All this doesn’t mean you should just throw up your hands and give up. What it does mean is you need to consider how teenagers work and design your approach around that. Four things you can do to help improve your teenager’s attitude are:
- Focus on the positives. When your teenager is helpful around the house, speaks nicely to her brother, or participates in a family discussion around the dinner table, give her some positive feedback. Tell her it was lovely to talk with her, or that you appreciate how helpful she’s been. She might not even show that she cares, but deep down, she still wants to please you.
- Keep punishments low-key. If you think your teen’s behaviour really does warrant some form of punishment, take the softly-softly approach. Loss of a privilege is the most reasonable approach but keep it short – being grounded for a month loses its relevance quickly and by the end nobody can remember what it was for in the first place. And try to ensure you combine punishment with reinforcement of good behaviour.

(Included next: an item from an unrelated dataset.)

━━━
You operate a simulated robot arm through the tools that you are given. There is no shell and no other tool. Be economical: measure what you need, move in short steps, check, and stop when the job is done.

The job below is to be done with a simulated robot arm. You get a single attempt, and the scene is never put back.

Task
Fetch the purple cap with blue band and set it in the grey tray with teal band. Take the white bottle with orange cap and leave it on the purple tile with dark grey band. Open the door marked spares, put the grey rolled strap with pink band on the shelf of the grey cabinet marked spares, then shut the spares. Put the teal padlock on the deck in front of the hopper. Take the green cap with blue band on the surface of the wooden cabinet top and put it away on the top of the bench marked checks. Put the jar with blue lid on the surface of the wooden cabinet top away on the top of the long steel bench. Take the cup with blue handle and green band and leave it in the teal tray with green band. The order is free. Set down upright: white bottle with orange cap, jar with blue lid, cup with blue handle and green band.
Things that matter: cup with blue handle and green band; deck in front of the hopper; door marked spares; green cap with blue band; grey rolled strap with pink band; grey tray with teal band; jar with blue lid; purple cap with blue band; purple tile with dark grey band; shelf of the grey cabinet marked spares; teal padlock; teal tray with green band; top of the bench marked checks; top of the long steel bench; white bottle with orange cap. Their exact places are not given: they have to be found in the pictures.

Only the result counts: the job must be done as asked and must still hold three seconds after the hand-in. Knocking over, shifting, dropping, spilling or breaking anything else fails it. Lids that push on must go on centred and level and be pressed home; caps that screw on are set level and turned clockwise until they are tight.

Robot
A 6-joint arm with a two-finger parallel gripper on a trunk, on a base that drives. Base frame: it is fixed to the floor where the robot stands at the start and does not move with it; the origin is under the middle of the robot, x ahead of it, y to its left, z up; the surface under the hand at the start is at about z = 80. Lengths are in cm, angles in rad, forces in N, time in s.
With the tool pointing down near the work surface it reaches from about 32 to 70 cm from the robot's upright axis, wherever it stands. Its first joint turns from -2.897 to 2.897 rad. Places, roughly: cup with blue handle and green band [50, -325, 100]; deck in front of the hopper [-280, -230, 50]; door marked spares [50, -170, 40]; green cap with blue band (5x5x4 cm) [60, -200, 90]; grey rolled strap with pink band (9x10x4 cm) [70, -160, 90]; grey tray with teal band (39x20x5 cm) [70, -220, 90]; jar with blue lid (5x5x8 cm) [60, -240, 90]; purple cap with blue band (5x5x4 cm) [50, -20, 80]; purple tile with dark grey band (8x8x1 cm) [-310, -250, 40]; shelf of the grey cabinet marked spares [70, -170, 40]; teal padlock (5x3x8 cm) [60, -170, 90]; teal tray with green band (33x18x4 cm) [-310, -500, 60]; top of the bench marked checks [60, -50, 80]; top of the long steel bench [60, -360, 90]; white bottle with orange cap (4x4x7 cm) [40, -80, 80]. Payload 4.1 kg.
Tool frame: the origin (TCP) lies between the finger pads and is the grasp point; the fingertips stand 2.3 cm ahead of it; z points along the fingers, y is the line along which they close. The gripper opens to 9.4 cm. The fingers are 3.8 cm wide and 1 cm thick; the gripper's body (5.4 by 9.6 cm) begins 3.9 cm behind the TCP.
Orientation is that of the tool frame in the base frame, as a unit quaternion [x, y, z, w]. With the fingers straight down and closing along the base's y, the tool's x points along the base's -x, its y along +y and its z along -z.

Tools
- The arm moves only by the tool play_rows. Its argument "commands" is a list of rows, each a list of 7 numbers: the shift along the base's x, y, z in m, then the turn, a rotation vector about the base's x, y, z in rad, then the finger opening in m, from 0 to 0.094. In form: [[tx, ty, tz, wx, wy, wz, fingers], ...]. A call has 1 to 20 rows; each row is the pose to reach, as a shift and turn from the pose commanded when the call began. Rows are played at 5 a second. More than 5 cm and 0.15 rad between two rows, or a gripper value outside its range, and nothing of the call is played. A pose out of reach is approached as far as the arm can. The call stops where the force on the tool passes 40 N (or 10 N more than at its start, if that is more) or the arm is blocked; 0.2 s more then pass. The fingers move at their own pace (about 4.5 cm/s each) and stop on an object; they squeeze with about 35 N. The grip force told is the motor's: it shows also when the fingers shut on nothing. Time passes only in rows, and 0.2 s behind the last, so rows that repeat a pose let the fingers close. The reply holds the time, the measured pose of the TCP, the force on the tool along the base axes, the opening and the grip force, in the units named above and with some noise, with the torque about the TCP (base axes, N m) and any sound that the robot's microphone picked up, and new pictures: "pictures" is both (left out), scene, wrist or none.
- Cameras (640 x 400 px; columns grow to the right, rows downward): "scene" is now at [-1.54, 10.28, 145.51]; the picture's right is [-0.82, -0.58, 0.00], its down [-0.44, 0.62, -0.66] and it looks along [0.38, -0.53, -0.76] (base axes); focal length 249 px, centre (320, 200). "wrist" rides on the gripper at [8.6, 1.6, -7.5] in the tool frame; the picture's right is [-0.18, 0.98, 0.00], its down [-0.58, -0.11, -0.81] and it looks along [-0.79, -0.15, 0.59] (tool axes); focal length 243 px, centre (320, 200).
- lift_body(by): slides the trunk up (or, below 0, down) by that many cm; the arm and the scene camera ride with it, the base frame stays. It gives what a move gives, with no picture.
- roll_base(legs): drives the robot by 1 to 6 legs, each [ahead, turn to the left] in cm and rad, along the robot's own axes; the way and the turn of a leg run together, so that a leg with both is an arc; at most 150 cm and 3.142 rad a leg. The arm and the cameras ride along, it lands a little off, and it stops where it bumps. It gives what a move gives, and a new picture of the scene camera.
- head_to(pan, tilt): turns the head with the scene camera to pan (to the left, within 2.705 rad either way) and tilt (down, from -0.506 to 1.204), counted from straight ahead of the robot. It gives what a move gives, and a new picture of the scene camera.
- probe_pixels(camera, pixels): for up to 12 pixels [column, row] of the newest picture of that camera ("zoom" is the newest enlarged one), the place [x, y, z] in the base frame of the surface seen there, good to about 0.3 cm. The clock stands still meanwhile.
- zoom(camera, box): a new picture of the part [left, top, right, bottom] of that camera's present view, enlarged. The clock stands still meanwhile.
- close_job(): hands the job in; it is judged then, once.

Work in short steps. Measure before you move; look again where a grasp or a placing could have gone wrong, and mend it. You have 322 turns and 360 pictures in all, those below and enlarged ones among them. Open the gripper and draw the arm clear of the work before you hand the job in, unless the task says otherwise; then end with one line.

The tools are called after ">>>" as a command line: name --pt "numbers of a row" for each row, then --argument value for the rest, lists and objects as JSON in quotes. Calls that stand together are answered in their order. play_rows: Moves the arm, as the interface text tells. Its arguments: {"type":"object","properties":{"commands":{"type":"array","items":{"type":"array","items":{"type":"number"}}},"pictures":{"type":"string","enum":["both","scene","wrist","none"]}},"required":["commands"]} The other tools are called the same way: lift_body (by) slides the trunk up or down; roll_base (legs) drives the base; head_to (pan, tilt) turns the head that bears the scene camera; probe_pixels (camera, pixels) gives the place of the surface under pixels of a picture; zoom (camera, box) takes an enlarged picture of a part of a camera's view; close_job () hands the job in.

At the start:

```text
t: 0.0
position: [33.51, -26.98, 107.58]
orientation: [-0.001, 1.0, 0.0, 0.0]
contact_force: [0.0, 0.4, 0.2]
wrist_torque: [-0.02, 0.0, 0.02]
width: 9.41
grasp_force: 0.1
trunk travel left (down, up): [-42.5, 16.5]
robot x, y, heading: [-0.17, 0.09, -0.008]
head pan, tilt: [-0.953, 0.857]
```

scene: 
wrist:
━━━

- Know when to hold firm and when to compromise. It’s important for teens to have boundaries and to understand when they’re crossing a line, but it’s also helpful if you can find places to compromise and give them some buy-in. This is especially effective if you can choose some areas where you’ve been strict in the past, and now you can give them some wiggle room. This might mean letting her get that crazy haircut she wanted, or staying out an extra hour. Show your teen you’re able to compromise and give a little, and she’s more likely to want to try to earn more of that.
- Focus on what works. Sure, she should just pull her head in and behave herself without you having to pussyfoot around her, but we’re not living in a perfect world and teenagers are strange beasts. If you can remember that this is nothing personal, it’s easier to focus on the end result, which is getting through this time with goodwill and your family intact.